The article reports on how Fast and Furious worked:
"Under DOJ's new strategy, gun shop owners would be given the names of suspected straw purchasers and would report to ATF the serial numbers of guns that they sold to those purchasers. However, the purchasers themselves were not kept under surveillance and no effort was made to stop them from transferring the guns to Mexican drug gangs. On the contrary, such transfers were the hoped-for result, on the theory that identifying the guns when they later turned up at crime scenes in Mexico or on the U.S. side of the border would "create a 'nexus' between the drug cartels and the straw purchasers." Under this theory, approximately 2,000 AK-47s and other weapons were allowed to pass from known straw purchasers into the hands of the drug cartels."
Many of the ATF agents complained about the policy, stating that it would put agents in greater danger and increase violence among the drug cartels. The program allowed the weapons to be taken into Mexico without interdiction, and surveillance efforts stopped at the Mexican border. There is no way that this program was going to succeed as a law enforcement operation. So what was the program about? Why were we allowing the sale of weapons to people buying them for known drug cartels?
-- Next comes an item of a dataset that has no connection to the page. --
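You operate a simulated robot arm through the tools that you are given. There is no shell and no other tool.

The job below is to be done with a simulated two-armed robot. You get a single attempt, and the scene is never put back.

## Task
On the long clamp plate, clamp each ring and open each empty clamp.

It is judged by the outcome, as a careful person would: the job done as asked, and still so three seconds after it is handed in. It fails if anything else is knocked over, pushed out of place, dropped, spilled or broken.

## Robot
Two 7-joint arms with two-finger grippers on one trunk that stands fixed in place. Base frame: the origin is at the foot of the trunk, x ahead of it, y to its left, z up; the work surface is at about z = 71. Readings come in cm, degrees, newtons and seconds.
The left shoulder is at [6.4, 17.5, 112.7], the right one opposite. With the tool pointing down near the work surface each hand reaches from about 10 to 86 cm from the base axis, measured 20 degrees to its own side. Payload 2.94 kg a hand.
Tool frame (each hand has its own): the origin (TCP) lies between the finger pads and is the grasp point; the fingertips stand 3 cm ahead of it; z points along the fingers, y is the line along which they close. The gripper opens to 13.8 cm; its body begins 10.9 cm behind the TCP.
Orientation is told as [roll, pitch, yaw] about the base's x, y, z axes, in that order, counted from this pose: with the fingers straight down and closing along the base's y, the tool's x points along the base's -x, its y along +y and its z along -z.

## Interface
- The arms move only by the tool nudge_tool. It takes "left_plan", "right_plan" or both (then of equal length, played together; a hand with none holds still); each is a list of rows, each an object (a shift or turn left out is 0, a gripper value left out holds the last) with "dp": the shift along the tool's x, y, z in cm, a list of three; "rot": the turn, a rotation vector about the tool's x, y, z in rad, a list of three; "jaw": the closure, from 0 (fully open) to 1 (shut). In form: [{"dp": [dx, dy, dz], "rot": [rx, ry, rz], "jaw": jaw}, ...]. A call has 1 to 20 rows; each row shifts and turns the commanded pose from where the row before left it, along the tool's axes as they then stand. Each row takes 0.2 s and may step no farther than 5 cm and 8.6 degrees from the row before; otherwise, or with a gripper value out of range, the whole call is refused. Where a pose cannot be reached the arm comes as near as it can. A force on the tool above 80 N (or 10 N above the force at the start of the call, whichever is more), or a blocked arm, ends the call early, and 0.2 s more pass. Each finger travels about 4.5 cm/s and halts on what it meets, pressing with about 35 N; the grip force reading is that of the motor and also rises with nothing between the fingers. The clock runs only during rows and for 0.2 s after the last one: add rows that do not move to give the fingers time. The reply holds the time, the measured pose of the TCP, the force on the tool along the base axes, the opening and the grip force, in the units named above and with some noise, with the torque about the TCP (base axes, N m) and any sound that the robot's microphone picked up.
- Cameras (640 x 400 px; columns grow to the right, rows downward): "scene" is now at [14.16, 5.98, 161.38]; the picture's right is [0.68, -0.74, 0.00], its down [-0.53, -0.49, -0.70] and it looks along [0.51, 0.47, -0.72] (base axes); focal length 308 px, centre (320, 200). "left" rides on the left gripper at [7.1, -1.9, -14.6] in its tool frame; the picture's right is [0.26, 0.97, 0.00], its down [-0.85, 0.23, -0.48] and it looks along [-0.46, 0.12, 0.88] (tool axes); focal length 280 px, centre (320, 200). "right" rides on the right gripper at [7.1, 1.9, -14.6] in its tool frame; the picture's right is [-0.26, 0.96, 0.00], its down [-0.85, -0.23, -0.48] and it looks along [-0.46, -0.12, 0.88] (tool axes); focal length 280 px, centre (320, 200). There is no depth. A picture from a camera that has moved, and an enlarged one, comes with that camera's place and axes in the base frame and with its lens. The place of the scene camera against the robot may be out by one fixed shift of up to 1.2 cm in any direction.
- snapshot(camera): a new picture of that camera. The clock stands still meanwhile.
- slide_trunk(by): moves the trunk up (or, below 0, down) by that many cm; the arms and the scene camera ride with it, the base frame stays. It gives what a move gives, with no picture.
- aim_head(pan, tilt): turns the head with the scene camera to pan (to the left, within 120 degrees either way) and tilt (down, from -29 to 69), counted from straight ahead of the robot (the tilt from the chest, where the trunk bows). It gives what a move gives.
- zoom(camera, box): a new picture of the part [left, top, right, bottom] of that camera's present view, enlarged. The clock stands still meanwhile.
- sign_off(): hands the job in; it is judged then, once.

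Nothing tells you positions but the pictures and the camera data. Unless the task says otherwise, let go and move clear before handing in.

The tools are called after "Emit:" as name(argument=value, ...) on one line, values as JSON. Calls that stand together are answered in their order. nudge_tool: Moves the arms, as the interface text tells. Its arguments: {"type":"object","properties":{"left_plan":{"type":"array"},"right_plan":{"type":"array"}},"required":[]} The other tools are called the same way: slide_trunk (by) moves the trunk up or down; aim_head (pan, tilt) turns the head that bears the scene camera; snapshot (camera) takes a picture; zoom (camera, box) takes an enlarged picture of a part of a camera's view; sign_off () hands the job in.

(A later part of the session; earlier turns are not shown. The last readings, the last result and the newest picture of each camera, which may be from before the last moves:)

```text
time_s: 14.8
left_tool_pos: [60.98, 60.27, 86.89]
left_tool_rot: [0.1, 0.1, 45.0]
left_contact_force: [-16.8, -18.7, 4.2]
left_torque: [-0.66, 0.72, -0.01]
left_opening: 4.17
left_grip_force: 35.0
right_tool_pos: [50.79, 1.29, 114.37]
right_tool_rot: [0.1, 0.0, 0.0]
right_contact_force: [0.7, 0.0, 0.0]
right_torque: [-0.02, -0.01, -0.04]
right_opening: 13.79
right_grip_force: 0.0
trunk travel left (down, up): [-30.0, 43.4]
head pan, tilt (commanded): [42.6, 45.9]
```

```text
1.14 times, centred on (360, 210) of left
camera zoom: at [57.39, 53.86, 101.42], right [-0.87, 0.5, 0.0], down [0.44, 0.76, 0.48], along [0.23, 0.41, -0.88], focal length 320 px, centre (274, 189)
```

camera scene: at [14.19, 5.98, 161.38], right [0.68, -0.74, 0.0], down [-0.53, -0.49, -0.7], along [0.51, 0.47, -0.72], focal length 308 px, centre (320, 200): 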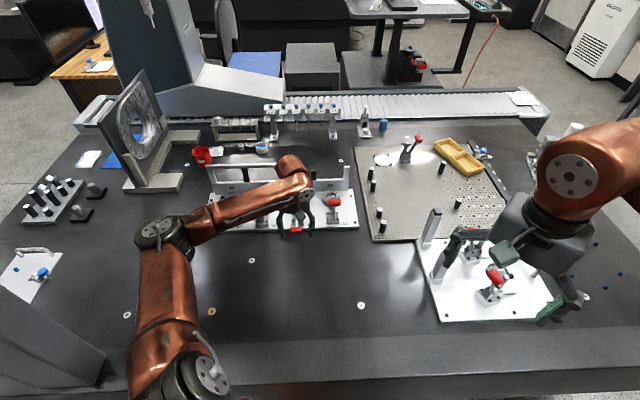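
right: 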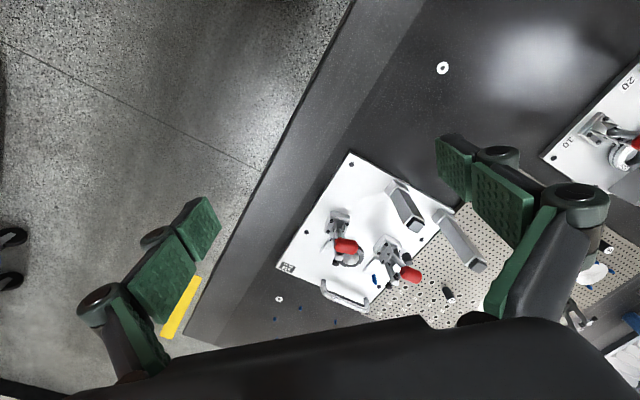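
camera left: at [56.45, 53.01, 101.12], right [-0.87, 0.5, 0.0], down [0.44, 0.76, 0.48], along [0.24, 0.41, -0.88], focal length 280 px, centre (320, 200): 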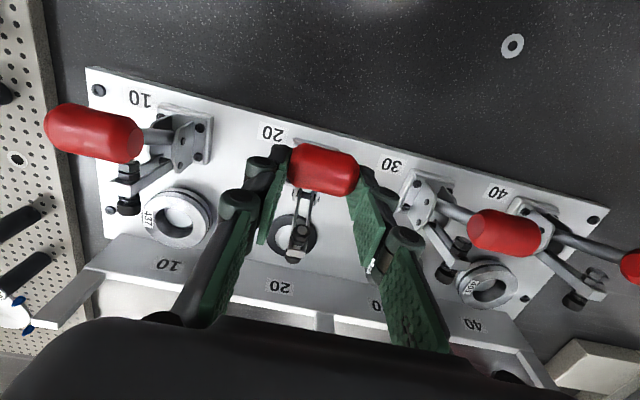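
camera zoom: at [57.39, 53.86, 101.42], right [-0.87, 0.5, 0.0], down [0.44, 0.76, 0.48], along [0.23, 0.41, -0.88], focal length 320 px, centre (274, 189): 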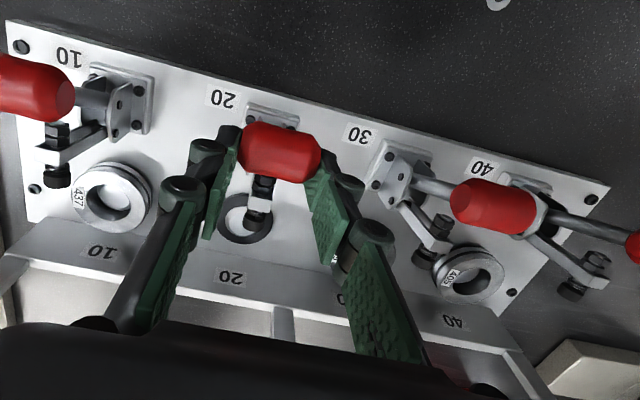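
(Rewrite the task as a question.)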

Bob Owens at Pajamas Media has a theory:
"At the same time in 2009 that federal law enforcement agencies (the ATF, the DOJ, and presumably Janet Napolitano's Department of Homeland Security) were creating the operation that led to the executive branch being the largest gun smuggler in the Southwest, the president's team was crafting the rhetoric to sell the crisis they were creating.
"On television, in various news outlets, and even in a joint appearance with Mexican President Felipe Calderon, Obama pushed the 90 percent lie, implying that 90% of the guns recovered in Mexican cartel violence came from U.S. gun shops.
"At the same time they were damning gun dealers in public, the administration was secretly forcing them to provide weapons to the cartels, by the armful and without oversight. More than one gun industry insider suggests that the administration extorted cooperation and silence from these gun shops. As the ATF has the power to summarily shut dealers down for the most minor of offenses, that is very, very possible."
In March 2009, CBS News quoted Hillary Clinton:
"Secretary of State Hillary Clinton, on a visit to Mexico, said Wednesday that America's inability to prevent weapons being smuggled across the border is causing the deaths of Mexican police officers, soldiers and civilians."
The plan was to shut down the gun dealers claiming that it was necessary to protect Mexican police officers, soldiers and civilians.
Pajamas Media concludes:
"The Department of Justice claims that their inspector general will investigate Gunwalker, but it appears obvious to the very agents that brought this scandal into the open that they have a clear conflict of interest. There are already calls for a special prosecutor to investigate Gunwalker.
"Considering the arming of narco-terrorist gangs, the destabilizing geopolitical effect on Mexico, the foreign policy ramifications, and the possibility of extrajudicial and criminal activity at the highest levels of the executive branch, a special prosecutor should be just one avenue of investigation. This could possibly lead to prison for senior administration officials and an indictment against President Barack Obama himself."
I suspect there will be more information to come about Operation Fast and Furious. Thanks to Darrell Issa and the Congressional Oversight Committee, the Second Amendment is still intact.